Work to be completed: Can you print the data exactly and leave out each image?

Data segment:
■ ■ ■
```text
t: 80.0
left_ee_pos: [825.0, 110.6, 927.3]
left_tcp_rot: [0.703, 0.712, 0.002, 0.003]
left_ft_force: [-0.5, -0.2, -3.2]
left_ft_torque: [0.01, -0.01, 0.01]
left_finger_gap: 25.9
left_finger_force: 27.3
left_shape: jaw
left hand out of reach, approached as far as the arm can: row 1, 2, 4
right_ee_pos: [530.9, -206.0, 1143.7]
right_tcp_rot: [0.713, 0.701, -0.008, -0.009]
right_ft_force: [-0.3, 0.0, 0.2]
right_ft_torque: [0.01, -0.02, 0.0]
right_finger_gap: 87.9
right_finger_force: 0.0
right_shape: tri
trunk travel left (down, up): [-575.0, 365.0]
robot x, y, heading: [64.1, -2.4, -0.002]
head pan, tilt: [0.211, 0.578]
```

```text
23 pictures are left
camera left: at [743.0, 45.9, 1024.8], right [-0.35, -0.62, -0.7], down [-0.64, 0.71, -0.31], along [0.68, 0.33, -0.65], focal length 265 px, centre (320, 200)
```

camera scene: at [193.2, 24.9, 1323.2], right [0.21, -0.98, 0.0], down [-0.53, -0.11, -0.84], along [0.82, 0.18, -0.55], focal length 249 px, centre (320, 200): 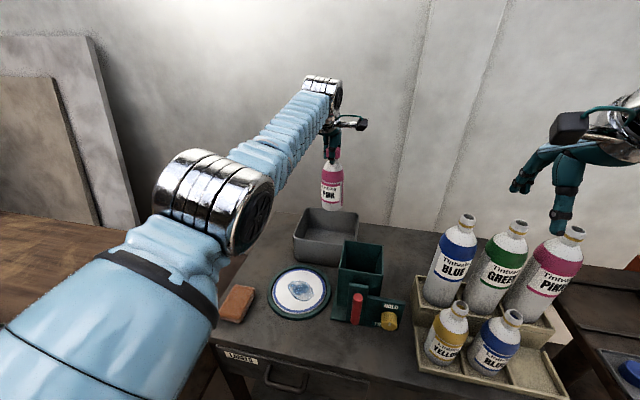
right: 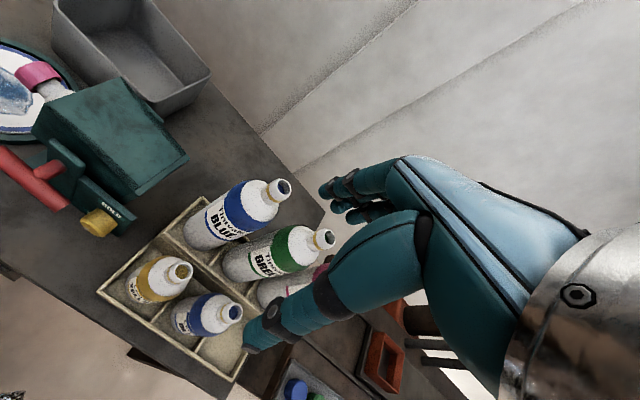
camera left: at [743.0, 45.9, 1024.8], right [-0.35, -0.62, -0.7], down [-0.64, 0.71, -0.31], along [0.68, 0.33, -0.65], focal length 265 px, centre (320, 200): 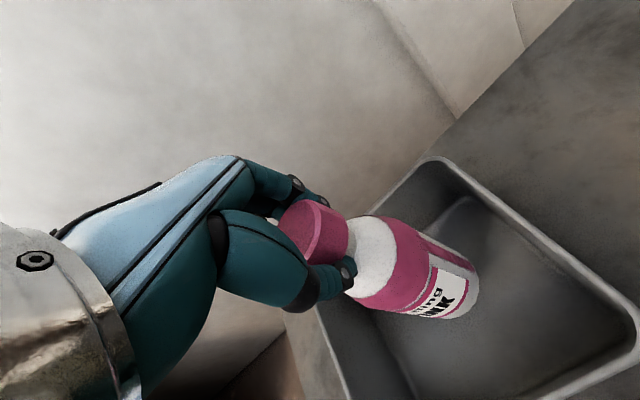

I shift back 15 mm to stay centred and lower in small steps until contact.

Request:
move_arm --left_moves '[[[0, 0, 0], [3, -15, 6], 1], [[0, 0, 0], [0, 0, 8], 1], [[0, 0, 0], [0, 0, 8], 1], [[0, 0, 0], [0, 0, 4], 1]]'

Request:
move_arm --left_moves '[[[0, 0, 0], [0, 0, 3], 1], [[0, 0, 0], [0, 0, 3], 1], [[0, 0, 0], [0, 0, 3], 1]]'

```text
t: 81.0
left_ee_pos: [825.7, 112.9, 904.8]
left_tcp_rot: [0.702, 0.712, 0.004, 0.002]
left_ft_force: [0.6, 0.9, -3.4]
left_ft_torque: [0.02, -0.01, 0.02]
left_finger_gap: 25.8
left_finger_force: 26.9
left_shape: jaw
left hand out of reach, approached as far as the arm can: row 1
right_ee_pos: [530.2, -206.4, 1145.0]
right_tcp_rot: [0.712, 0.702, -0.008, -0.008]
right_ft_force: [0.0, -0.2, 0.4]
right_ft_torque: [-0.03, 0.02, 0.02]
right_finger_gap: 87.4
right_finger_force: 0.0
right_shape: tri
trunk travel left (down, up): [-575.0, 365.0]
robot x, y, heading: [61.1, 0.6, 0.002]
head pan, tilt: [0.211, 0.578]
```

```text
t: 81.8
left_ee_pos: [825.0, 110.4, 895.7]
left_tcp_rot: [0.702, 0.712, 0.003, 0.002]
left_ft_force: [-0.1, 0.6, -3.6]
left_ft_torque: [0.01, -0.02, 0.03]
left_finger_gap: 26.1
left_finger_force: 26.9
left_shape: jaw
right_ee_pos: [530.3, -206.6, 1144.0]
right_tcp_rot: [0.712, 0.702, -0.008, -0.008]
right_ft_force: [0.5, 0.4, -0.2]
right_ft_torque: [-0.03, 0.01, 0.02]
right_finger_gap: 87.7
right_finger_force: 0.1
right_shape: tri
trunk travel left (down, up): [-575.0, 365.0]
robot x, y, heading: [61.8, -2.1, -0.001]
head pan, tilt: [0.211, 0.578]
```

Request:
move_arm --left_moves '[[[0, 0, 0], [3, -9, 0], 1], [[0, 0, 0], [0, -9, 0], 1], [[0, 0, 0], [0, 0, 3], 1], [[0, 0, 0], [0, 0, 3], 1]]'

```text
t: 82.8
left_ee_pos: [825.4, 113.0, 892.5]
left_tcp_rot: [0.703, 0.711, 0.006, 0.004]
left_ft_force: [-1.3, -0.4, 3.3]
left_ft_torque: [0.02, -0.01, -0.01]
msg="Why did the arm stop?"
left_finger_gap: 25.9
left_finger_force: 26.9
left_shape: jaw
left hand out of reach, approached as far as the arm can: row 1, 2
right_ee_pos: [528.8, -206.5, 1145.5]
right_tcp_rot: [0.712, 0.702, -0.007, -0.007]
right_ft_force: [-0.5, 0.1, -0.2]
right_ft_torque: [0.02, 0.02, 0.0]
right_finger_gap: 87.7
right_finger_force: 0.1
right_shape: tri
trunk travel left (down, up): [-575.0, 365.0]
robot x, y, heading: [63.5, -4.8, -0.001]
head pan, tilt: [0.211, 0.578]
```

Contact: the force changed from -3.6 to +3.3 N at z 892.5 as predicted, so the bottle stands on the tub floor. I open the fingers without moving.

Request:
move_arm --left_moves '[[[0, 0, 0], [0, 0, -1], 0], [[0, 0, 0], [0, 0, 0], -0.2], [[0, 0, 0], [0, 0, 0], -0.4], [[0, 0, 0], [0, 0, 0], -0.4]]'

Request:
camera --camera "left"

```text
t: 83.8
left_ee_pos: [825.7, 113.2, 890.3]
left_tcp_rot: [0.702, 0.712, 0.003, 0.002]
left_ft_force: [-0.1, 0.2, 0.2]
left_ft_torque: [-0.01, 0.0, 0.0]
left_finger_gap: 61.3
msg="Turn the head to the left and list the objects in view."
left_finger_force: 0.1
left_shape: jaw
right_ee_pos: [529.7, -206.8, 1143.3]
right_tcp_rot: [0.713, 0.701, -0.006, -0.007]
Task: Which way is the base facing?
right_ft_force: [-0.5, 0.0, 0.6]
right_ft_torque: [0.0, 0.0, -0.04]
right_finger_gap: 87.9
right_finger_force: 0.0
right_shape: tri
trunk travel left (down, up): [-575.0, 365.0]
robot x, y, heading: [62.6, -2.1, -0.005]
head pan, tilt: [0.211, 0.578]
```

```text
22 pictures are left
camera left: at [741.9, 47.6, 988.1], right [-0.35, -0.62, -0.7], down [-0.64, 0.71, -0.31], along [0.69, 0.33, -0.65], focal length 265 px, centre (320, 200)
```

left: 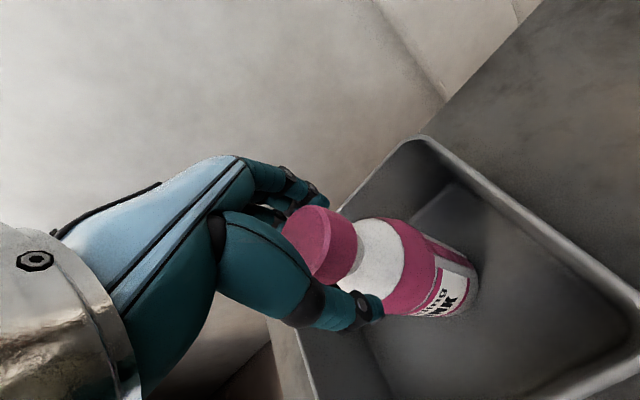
■ ■ ■
Exercise result:
```text
t: 80.0
left_ee_pos: [825.0, 110.6, 927.3]
left_tcp_rot: [0.703, 0.712, 0.002, 0.003]
left_ft_force: [-0.5, -0.2, -3.2]
left_ft_torque: [0.01, -0.01, 0.01]
left_finger_gap: 25.9
left_finger_force: 27.3
left_shape: jaw
left hand out of reach, approached as far as the arm can: row 1, 2, 4
right_ee_pos: [530.9, -206.0, 1143.7]
right_tcp_rot: [0.713, 0.701, -0.008, -0.009]
right_ft_force: [-0.3, 0.0, 0.2]
right_ft_torque: [0.01, -0.02, 0.0]
right_finger_gap: 87.9
right_finger_force: 0.0
right_shape: tri
trunk travel left (down, up): [-575.0, 365.0]
robot x, y, heading: [64.1, -2.4, -0.002]
head pan, tilt: [0.211, 0.578]
```

```text
23 pictures are left
camera left: at [743.0, 45.9, 1024.8], right [-0.35, -0.62, -0.7], down [-0.64, 0.71, -0.31], along [0.68, 0.33, -0.65], focal length 265 px, centre (320, 200)
```

camera scene: at [193.2, 24.9, 1323.2], right [0.21, -0.98, 0.0], down [-0.53, -0.11, -0.84], along [0.82, 0.18, -0.55], focal length 249 px, centre (320, 200): 
right: 
camera left: at [743.0, 45.9, 1024.8], right [-0.35, -0.62, -0.7], down [-0.64, 0.71, -0.31], along [0.68, 0.33, -0.65], focal length 265 px, centre (320, 200): 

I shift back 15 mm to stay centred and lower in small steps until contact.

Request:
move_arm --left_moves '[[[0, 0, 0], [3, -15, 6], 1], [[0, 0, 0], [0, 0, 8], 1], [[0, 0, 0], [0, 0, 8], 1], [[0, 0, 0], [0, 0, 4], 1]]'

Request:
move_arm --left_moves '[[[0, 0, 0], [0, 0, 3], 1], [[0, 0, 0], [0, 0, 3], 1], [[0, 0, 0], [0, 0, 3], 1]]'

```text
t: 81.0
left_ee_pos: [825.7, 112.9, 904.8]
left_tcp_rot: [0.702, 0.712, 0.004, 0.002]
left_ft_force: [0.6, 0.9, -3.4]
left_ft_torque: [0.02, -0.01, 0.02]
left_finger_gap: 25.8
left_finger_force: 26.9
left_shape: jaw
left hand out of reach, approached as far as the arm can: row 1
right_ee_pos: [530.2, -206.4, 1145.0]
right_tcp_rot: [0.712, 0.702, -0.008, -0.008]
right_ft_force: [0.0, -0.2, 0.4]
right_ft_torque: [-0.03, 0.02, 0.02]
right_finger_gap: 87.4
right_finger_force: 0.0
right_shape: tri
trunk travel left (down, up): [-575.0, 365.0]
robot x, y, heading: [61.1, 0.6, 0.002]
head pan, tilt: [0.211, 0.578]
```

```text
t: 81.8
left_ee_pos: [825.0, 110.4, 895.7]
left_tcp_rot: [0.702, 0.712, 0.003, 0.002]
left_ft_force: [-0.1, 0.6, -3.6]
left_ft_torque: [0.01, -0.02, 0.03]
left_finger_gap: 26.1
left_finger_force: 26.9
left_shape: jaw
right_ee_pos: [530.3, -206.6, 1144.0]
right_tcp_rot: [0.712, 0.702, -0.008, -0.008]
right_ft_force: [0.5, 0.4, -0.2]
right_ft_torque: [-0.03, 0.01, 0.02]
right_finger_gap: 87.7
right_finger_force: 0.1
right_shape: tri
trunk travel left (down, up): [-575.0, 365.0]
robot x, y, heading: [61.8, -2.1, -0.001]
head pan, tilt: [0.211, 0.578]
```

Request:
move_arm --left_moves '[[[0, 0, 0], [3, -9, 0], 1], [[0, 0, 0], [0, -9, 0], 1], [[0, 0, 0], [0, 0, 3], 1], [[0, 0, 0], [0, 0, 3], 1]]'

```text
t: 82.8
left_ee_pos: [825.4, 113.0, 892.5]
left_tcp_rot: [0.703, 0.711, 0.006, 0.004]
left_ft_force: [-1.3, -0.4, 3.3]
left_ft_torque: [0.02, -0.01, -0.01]
msg="Why did the arm stop?"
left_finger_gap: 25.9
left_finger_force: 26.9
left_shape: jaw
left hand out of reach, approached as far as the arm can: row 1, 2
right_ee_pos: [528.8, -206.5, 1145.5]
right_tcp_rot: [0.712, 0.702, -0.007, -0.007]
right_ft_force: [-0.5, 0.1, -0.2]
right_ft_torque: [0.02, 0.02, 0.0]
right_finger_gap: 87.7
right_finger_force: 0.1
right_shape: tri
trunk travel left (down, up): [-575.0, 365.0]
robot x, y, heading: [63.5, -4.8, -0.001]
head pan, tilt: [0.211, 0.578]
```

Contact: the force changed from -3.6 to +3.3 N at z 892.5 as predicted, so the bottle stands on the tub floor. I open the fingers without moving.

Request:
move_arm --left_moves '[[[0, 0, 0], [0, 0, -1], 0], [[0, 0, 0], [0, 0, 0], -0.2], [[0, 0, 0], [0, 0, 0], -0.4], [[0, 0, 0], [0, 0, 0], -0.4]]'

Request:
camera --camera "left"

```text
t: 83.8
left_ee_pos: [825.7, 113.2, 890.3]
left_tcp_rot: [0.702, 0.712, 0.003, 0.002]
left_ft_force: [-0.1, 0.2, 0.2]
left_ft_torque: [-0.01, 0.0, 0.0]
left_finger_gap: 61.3
msg="Turn the head to the left and list the objects in view."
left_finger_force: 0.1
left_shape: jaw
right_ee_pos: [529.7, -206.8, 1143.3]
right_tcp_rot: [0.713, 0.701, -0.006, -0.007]
Task: Which way is the base facing?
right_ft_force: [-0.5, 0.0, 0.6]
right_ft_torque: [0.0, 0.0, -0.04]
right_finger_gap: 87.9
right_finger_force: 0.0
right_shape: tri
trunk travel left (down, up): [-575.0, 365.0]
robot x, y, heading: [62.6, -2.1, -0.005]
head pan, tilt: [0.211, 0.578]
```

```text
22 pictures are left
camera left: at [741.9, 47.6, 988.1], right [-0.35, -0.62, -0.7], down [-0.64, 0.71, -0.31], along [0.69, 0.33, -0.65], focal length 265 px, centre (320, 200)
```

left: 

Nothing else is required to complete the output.